Document section »

Young Sprouts: Wind Power
2/25/2022 | Emily Jaeger
It’s never too early to learn about wind power. According to the EPA, the largest source of greenhouse gas emissions in the United States is from burning fossil fuels--for electricity, heat, and transportation. Our young ones will stand to inherit our world in its current state of environmental crisis. They will also be the ones developing potential solutions.
Whether they’ve fully articulated it or not, young children have probably already noticed how the wind makes things move: they’ve probably seen trees blowing in the wind on a blustery day. They’ve chased or watched someone chase after a hat or piece of litter caught in the breeze. Exploring how wind works and how it can be a source of renewable energy fosters awareness of each person’s daily impact on the environment. And most importantly, it empowers young learners to change their world for the better.
How Does Wind Power Work?
Try out some fun and easy experiments to demonstrate how wind power works. Rather than generate electricity by burning fossil fuels to power steam turbines, we can harness wind power. While learners may have seen a dead leaf skittering away in the wind, learning how the wind makes things move and how to harness the wind are the first steps to creating wind power.
If you don’t already know about KODO, you should definitely check out this company which specializes in products for experiential learning and STEM in the early childhood classroom. KODO’s wind tunnel is a great tool for young children to learn how wind works…indoors! It’s over five feet tall and a little pricey at $500, but you really only need one of these to share with your entire childcare facility.
Will it blow in the wind?

Task 1 »
Reproduce exactly the lines from the line with "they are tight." through the line with "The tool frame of", both included, and no other lines. Return a JSON list in which every string is one line; blank lines are skipped.
Task 2 »
Write what comes next in the document section.

Task input »
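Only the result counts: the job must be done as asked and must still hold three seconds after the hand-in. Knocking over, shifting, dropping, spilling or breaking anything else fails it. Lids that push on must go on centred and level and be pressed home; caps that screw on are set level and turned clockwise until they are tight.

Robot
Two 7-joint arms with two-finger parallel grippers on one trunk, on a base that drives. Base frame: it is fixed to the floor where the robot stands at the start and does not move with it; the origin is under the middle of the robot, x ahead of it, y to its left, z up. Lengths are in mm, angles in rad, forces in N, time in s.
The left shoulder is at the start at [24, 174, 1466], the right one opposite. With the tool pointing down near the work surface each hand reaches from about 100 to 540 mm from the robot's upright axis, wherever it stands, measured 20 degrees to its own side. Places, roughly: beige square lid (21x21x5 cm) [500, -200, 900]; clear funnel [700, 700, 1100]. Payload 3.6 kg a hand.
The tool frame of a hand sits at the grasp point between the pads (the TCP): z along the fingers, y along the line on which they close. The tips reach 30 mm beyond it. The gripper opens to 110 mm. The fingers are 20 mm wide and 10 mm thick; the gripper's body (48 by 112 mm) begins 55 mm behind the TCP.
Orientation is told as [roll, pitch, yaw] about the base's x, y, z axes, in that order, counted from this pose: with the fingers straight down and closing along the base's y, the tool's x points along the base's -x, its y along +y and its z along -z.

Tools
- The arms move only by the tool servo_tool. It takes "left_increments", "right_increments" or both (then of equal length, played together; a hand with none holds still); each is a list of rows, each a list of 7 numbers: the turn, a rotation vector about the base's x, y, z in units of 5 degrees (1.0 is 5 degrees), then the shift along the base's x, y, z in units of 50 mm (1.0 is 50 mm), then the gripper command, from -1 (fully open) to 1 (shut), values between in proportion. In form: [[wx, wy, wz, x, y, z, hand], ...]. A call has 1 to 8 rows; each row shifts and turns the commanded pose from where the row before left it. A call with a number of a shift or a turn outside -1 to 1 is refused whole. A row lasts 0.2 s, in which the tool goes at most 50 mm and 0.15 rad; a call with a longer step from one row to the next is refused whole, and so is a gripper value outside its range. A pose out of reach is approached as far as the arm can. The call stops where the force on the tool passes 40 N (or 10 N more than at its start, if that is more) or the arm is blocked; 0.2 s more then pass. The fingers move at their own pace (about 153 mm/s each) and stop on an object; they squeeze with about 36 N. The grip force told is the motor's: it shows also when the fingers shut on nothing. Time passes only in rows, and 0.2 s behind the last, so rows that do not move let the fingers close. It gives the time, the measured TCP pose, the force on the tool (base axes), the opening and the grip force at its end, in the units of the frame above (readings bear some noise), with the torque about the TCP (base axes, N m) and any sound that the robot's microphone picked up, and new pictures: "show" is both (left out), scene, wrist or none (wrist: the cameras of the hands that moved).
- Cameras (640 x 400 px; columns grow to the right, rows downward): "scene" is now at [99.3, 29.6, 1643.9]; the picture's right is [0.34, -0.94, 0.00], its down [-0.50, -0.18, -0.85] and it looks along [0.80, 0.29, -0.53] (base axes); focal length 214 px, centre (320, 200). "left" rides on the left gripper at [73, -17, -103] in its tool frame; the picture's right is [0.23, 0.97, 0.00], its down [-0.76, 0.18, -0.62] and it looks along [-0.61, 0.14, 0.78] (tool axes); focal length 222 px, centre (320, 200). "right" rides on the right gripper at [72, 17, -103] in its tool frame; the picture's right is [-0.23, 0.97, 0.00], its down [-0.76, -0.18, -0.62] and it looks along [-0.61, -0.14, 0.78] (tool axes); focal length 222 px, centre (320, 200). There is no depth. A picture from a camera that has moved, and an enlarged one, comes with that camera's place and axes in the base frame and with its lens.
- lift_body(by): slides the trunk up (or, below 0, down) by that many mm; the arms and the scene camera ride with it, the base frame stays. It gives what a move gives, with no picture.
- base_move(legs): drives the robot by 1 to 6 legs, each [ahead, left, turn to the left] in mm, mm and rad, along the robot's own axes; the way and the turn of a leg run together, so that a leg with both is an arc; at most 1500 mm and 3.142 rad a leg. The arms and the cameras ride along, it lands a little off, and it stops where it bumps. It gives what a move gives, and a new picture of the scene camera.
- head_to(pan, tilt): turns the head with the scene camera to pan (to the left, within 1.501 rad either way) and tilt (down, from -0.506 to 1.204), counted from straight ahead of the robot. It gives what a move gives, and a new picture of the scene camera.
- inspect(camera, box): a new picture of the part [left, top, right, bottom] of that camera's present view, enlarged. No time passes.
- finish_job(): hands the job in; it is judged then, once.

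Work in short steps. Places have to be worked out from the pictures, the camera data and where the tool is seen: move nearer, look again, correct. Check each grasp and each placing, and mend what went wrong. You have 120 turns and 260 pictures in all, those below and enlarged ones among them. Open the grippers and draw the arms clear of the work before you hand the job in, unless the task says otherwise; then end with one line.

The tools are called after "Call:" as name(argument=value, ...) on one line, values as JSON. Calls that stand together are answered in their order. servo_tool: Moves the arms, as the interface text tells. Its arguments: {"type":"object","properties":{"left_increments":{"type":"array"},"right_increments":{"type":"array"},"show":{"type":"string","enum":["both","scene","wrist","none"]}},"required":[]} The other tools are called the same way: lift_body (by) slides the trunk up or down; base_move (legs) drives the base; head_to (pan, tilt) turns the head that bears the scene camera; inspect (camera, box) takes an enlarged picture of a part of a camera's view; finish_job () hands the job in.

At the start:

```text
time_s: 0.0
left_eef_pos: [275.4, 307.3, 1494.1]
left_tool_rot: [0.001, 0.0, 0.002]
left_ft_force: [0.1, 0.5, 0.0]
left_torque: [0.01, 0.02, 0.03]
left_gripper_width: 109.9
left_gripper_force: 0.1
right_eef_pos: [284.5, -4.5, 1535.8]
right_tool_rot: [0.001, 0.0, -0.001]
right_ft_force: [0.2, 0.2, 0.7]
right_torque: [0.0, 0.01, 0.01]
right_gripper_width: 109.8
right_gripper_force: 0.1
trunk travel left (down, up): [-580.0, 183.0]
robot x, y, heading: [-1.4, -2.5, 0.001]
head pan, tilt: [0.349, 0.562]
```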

* * *

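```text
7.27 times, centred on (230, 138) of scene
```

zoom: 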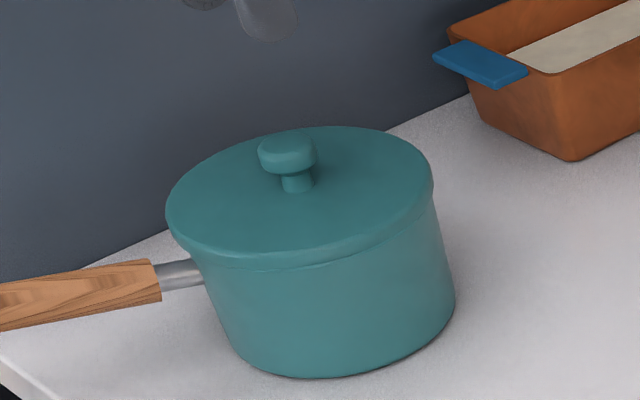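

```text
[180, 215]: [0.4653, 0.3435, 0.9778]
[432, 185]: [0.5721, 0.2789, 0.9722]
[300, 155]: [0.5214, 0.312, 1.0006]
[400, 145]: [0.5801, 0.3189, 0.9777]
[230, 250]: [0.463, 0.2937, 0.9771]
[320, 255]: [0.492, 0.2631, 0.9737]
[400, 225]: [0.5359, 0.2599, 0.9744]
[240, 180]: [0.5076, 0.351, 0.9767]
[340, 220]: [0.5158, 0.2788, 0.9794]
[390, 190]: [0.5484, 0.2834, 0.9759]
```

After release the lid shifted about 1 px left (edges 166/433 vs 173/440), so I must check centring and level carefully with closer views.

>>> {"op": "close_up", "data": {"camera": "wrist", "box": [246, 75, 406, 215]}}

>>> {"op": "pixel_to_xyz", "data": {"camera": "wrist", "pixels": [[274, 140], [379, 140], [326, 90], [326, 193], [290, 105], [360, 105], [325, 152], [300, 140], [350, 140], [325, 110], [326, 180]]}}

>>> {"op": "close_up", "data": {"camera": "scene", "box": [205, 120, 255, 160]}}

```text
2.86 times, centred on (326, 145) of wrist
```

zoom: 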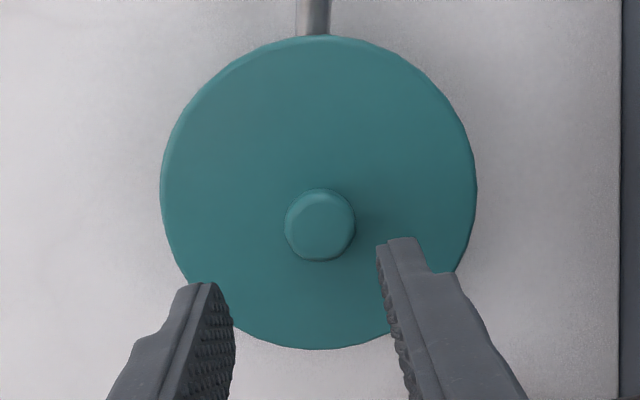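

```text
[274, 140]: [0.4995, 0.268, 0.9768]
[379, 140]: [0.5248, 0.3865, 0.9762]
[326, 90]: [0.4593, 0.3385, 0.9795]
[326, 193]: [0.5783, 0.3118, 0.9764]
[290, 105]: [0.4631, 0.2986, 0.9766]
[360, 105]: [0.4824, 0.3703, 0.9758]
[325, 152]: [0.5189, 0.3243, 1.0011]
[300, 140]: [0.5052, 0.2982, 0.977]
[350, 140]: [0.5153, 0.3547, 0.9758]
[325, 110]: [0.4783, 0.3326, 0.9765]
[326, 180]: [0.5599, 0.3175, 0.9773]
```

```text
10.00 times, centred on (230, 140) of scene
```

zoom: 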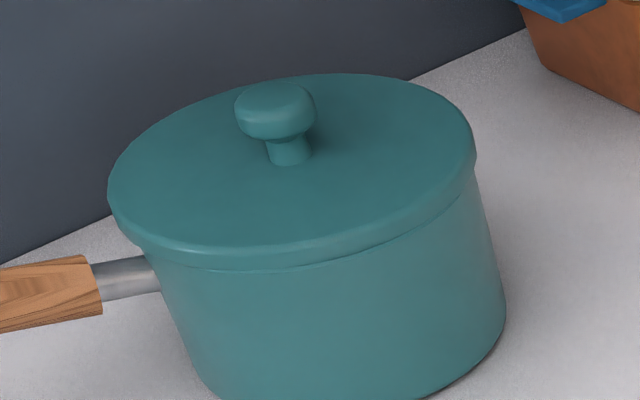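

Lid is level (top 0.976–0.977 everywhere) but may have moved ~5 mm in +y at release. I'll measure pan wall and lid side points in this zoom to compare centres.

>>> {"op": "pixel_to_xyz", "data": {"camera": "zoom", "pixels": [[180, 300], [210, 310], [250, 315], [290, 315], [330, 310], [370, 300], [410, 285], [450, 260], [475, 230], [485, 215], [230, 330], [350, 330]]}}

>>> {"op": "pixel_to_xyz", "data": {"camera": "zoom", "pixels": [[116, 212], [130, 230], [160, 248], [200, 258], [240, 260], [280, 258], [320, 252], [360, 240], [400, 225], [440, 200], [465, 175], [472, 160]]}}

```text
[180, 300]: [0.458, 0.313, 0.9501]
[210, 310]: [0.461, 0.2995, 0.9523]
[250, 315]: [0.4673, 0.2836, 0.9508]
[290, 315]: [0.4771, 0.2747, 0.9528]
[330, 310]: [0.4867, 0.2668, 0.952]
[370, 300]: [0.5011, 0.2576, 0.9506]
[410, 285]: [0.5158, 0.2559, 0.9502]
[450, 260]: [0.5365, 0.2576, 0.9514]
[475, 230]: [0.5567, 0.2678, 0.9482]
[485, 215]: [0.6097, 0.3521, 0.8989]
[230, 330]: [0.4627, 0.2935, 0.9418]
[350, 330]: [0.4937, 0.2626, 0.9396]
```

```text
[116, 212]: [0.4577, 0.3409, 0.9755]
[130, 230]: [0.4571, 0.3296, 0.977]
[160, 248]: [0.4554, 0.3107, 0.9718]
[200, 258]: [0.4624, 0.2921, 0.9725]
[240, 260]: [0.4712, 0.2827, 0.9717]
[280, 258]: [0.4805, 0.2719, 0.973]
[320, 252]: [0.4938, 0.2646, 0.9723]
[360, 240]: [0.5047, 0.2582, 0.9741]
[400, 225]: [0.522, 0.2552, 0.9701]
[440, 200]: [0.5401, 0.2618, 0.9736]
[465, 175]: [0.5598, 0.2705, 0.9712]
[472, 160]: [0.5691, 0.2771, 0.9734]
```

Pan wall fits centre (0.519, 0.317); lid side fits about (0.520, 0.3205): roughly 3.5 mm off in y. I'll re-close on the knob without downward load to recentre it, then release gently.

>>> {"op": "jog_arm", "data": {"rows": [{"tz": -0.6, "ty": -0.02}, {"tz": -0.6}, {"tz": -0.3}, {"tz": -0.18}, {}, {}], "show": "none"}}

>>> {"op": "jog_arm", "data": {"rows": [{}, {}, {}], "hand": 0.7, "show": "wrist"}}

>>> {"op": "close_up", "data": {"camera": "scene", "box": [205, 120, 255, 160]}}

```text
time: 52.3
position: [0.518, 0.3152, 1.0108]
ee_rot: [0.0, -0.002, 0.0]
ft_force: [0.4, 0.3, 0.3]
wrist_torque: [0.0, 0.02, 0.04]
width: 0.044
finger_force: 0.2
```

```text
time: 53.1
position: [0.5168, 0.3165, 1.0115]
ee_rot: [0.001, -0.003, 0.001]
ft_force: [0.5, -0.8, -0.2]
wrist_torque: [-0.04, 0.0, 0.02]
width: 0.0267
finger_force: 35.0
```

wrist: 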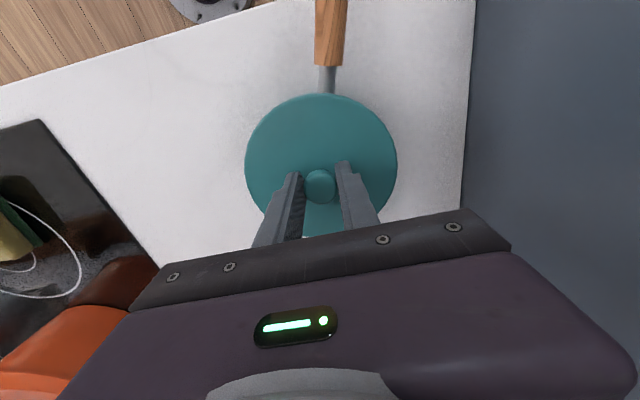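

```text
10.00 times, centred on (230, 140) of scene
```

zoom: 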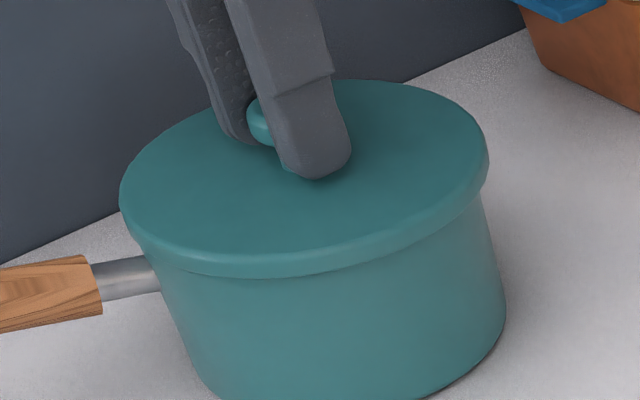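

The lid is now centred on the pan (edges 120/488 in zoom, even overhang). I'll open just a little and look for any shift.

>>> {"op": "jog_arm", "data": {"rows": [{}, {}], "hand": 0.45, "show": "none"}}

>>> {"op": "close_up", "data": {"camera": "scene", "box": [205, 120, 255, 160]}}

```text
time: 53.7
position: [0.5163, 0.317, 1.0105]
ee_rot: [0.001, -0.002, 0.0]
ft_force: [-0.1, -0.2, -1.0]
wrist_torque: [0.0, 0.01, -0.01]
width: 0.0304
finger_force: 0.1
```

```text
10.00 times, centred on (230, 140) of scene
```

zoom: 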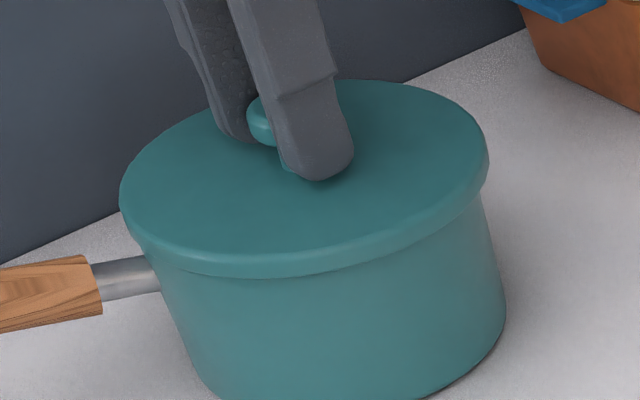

---

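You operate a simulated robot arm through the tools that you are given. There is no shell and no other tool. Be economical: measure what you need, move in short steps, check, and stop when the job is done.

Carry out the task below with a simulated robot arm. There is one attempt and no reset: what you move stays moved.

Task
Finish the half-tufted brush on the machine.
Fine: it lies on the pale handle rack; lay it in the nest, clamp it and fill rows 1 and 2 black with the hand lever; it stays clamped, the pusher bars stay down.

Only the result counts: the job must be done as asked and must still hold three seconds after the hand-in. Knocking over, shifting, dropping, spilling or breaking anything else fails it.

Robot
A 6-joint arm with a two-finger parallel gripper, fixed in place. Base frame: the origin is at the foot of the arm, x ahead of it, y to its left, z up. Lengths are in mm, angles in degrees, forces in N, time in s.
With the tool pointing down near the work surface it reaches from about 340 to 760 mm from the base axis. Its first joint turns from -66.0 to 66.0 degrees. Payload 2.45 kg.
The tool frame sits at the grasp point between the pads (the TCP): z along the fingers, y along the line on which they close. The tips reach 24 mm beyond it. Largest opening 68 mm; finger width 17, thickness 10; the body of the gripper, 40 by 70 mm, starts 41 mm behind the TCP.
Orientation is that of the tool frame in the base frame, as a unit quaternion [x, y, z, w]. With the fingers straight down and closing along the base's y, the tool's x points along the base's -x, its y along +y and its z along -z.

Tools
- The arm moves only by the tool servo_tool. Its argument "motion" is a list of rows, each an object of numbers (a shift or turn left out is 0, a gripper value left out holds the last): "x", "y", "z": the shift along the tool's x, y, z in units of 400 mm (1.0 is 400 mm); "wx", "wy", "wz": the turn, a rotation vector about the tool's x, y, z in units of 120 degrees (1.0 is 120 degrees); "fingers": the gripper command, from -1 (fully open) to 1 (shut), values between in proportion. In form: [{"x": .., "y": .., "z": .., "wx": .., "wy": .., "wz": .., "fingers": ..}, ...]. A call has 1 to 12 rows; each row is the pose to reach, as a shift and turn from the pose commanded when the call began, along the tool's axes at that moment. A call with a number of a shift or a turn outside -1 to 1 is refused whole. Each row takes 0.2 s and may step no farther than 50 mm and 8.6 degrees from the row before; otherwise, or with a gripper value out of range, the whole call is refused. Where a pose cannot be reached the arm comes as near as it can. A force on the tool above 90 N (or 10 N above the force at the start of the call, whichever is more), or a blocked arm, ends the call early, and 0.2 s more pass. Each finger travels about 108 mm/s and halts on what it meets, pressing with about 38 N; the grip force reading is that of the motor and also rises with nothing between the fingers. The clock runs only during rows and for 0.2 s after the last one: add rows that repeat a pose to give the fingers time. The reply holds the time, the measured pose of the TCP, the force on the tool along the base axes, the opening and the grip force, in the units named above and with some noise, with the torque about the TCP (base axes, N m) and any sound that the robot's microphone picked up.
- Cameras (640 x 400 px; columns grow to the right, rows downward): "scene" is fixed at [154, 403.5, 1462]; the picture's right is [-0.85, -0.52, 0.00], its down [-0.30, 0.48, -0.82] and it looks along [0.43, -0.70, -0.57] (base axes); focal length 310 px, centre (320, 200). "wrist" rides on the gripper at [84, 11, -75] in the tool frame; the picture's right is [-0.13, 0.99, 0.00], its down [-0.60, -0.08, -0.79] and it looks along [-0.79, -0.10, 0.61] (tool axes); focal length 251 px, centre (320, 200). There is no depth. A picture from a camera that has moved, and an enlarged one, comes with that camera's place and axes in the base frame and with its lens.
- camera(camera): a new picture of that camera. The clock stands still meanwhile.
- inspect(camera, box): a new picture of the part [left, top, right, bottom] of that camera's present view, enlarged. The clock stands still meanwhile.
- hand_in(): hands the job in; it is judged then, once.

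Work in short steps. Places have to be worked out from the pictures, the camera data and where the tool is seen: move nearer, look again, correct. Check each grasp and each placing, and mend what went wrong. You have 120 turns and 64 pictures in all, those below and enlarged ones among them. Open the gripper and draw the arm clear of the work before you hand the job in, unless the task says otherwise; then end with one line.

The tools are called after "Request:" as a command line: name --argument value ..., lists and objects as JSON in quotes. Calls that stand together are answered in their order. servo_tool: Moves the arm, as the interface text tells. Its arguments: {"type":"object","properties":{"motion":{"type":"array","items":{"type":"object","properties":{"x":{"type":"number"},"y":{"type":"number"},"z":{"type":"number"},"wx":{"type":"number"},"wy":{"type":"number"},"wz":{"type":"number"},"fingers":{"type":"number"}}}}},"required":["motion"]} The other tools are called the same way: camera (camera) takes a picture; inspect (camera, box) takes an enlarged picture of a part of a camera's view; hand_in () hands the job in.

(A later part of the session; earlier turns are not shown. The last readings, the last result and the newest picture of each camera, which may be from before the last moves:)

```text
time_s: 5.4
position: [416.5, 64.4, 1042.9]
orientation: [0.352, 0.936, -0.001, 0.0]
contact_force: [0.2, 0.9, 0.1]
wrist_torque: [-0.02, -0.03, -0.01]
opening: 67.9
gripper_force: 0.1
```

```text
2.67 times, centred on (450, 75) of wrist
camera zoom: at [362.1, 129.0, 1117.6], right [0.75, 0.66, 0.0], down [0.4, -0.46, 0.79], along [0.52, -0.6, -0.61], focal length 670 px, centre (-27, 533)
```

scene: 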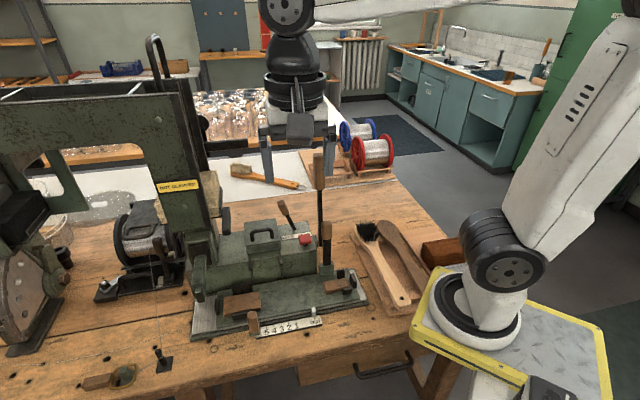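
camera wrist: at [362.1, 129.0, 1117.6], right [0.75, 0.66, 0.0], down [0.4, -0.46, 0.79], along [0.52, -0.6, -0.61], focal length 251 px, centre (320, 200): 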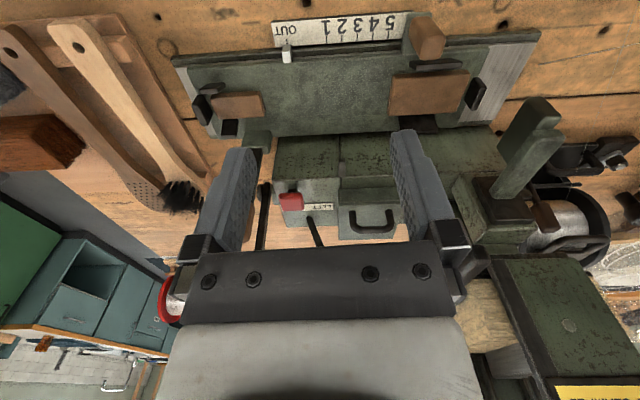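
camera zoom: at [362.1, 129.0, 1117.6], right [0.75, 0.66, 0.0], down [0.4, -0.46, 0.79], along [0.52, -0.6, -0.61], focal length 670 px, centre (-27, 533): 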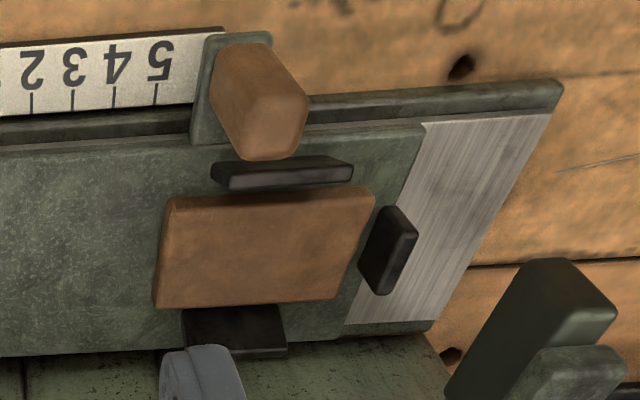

Exercise result 1 »
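[
  "Only the result counts: the job must be done as asked and must still hold three seconds after the hand-in. Knocking over, shifting, dropping, spilling or breaking anything else fails it. Lids that push on must go on centred and level and be pressed home; caps that screw on are set level and turned clockwise until they are tight.",
  "Robot",
  "Two 7-joint arms with two-finger parallel grippers on one trunk, on a base that drives. Base frame: it is fixed to the floor where the robot stands at the start and does not move with it; the origin is under the middle of the robot, x ahead of it, y to its left, z up. Lengths are in mm, angles in rad, forces in N, time in s.",
  "The left shoulder is at the start at [24, 174, 1466], the right one opposite. With the tool pointing down near the work surface each hand reaches from about 100 to 540 mm from the robot's upright axis, wherever it stands, measured 20 degrees to its own side. Places, roughly: beige square lid (21x21x5 cm) [500, -200, 900]; clear funnel [700, 700, 1100]. Payload 3.6 kg a hand.",
  "The tool frame of a hand sits at the grasp point between the pads (the TCP): z along the fingers, y along the line on which they close. The tips reach 30 mm beyond it. The gripper opens to 110 mm. The fingers are 20 mm wide and 10 mm thick; the gripper's body (48 by 112 mm) begins 55 mm behind the TCP."
]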

Exercise result 2 »
Whether you decide to invest in a wind tunnel or just use the free stuff, this activity will get kids thinking about how the wind makes things move. Select a variety of objects that can (and can’t) move in the wind. For example scraps of paper, leaf, feather, rock, block, and a popsicle stick. Learners can simulate wind by blowing--what can they get to move? And why?
Use the results of the previous experiment to make a beautiful windsock. While traditional windsocks usually consist of some sort of paper tube hung with streamers or ribbons, feel free to have your learners pick other materials to attach to the tube (since they just tried a bunch in the last experiment).
This activity not only demonstrates how the wind can make things move but how to use this force intentionally. You will need paper, paint (thinned out with some extra water), and 1 straw per child. Instructors or learners can splash a splotch of paint on their paper. Learners will create designs by blowing the paint around the paper. Feel free to add any other decorations.
Plastic Bag Kite
By now your learners get it: the wind can make stuff move. The next step is to be a little more intentional--to catch the wind and move an object in a specific direction. These simple kites can be made with nothing more than plastic shopping bags and yarn--though feel free to jazz them up with paint, glitter, etc. The kites will still work on a calm day. Just run the kite around the playground.
This activity is suited to 3+ and best done together as a class. You will need a collection of pinwheels (different sizes and shapes), a cardboard box, and a hairdryer. Turn the box upside down and poke holes in what is now the top (to insert the pinwheels). Learners can arrange the pinwheels in whatever order they want and see what happens when you blow on them with a hairdryer. Are some pinwheels easier or harder to move? Is there a way to position the hairdryer (and/or the pinwheels) so that all the pinwheels will move at once? What happens when the hairdryer is closer or further away? On low or high power?
Connect the Dots with Story Time
Storytime is a great tool to introduce wind power in a way that is fun and age-appropriate:
The Wind Blew by Pat Hutchins (2+). In this humorous, rhyming tale the wind threatens to blow everything from balloons to wigs out to sea. The whole town comes together to chase down their lost objects…until the wind changes its mind.
Kite Day by Will Hillenbrand (2+). A great accompaniment to the plastic bag kite activity, Bear and Mole figure out how to make a great kite.
Why Should I Save Energy? by Jen Green (3+). This book definitely entertains and shows how using less electricity helps to protect nature.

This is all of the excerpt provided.